I've literally not texted both guys back and they probably hate me right about now, as their texts were all from yesterday and it's about to be day two of nothing from me. I just frozen, shut off, and like I'm shutting down to protect myself from something I don't quite understand.
What the hell is going on? Quarter life crisis?
Most Helpful Guy
Well for starters, don't feel like you're alone or you're the only one who's been there. I've been there too, I think a lot of people (especially in this day and age) go through it. We live in a world that's so much different than any time before... Everything moves so fast, it's 24/7/365, constantly connected to EVERYTHING by cell phones and the internet. Don't discount the effect this all is going to have on the human mind, it's a LOT to be processing and dealing with. Feeling overwhelmed is only natural.
It sounds like you are needing some kind of time management system that will help you deal with everything that's eating away at your attention.
Maybe it's a daily / weekly schedule that you adopt and stick to... Maybe it's getting better at saying "No" to people so you don't overload yourself... Maybe you plan your upcoming week every Sunday evening and schedule time for relaxation and socializing, and treat it like it was an important meeting that couldn't be rescheduled or put off.
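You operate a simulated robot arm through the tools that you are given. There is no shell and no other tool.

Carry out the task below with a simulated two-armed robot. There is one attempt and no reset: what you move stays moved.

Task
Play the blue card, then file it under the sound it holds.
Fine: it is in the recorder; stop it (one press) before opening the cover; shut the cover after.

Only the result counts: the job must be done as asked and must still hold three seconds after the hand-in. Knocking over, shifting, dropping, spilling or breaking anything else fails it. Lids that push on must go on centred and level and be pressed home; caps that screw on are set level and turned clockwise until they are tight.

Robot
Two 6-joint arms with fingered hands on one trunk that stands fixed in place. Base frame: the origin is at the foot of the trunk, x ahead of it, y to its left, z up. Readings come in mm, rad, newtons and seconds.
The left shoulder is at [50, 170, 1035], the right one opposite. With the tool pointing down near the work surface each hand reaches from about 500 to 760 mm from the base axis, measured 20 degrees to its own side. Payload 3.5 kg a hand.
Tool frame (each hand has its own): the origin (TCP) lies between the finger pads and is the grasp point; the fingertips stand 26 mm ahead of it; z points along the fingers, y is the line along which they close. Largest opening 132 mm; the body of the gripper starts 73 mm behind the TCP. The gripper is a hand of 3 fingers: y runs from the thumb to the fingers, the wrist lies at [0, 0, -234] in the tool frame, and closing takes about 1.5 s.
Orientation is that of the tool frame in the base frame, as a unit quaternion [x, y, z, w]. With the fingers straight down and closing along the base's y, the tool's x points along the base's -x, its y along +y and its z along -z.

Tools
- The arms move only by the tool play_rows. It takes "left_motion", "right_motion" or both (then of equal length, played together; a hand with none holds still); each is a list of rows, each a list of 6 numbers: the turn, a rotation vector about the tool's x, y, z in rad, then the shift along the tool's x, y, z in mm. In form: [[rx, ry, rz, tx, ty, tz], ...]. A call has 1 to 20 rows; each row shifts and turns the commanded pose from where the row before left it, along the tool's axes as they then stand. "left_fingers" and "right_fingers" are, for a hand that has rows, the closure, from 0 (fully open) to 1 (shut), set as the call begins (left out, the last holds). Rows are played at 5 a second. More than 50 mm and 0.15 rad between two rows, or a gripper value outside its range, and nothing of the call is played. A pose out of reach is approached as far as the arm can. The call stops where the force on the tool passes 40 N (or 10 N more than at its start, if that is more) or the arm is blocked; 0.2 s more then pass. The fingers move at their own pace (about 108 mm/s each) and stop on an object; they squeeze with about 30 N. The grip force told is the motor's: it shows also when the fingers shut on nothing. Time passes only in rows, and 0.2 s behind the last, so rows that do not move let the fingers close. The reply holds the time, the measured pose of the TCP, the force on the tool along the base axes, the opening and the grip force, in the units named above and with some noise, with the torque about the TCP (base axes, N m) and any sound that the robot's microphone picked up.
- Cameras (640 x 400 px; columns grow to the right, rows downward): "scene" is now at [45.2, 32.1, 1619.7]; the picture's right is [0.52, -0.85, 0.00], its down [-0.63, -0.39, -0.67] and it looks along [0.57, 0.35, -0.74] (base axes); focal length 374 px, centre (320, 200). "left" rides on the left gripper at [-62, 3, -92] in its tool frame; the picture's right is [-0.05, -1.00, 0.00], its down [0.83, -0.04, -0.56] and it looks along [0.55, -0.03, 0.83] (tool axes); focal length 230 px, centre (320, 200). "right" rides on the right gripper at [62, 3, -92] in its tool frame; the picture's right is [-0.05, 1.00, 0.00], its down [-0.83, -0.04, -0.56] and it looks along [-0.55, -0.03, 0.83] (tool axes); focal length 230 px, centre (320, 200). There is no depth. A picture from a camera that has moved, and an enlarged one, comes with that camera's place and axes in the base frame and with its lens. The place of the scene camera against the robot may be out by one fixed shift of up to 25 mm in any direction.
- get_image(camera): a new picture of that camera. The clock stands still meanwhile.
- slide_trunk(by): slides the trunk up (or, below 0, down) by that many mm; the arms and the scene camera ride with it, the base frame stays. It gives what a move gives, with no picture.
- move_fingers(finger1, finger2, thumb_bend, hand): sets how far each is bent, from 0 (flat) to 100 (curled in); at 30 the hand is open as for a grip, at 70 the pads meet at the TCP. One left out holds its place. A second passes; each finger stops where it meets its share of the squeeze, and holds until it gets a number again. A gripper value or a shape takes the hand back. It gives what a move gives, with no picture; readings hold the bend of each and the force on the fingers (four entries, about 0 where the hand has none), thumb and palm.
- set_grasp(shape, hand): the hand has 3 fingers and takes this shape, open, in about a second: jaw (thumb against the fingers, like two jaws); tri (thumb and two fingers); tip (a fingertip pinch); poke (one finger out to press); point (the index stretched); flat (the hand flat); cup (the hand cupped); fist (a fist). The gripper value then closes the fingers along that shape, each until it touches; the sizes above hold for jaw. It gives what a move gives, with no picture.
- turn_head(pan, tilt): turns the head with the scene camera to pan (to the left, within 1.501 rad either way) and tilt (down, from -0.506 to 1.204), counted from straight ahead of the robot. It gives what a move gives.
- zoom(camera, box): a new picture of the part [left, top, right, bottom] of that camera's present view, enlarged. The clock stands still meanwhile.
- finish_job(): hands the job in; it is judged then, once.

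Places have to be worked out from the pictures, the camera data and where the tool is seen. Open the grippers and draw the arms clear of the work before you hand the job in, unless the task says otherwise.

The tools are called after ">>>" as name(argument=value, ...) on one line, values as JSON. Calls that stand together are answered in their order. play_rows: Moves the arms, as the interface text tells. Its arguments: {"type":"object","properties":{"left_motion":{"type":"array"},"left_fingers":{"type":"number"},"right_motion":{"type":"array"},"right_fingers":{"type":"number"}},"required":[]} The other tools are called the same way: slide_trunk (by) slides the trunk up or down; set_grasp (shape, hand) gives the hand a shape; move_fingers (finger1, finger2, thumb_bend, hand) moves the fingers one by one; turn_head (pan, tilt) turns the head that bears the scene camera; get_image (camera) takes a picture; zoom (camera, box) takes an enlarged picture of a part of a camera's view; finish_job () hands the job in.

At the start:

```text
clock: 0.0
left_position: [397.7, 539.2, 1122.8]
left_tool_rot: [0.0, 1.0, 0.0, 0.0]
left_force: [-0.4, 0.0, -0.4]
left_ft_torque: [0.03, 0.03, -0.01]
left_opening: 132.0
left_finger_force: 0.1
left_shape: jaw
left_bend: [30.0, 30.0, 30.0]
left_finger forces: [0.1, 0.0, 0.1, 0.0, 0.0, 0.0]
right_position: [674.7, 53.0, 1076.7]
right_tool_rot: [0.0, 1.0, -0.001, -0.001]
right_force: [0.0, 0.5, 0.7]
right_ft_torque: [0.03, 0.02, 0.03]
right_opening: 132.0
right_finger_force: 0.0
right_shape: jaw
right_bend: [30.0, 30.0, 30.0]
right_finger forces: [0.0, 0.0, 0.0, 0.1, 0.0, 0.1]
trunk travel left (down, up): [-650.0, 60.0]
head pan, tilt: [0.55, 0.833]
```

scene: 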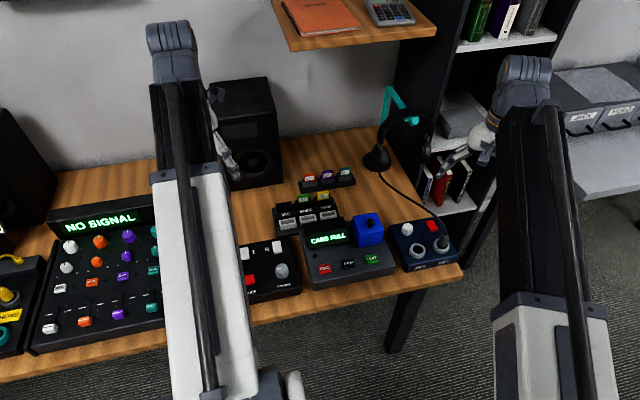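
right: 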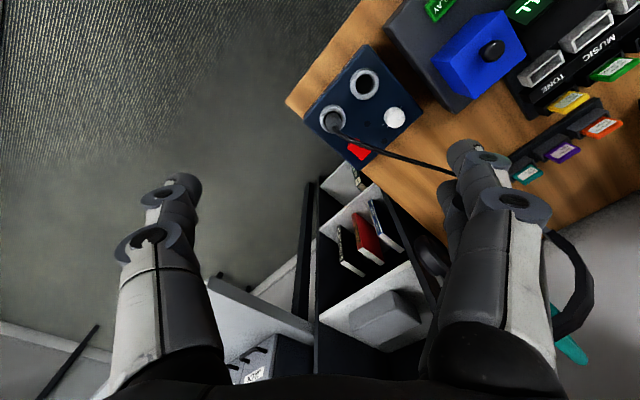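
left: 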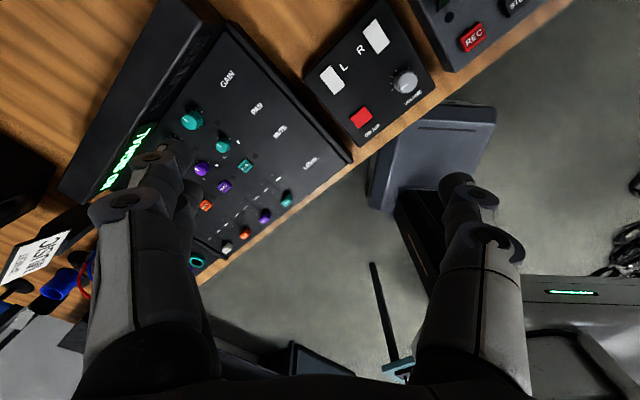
One thing you might want to try is meditation. Don't worry about making it anything fancy or formal, just find a quiet space where you can sit still and focus on your breathing for 5-10 minutes un-interrupted and allow your thoughts to settle down. There are smartphone apps you can download that might help (Headspace is great, I've been using one called 'Stop, Breathe & Think' that's available for Android... not sure about iOS).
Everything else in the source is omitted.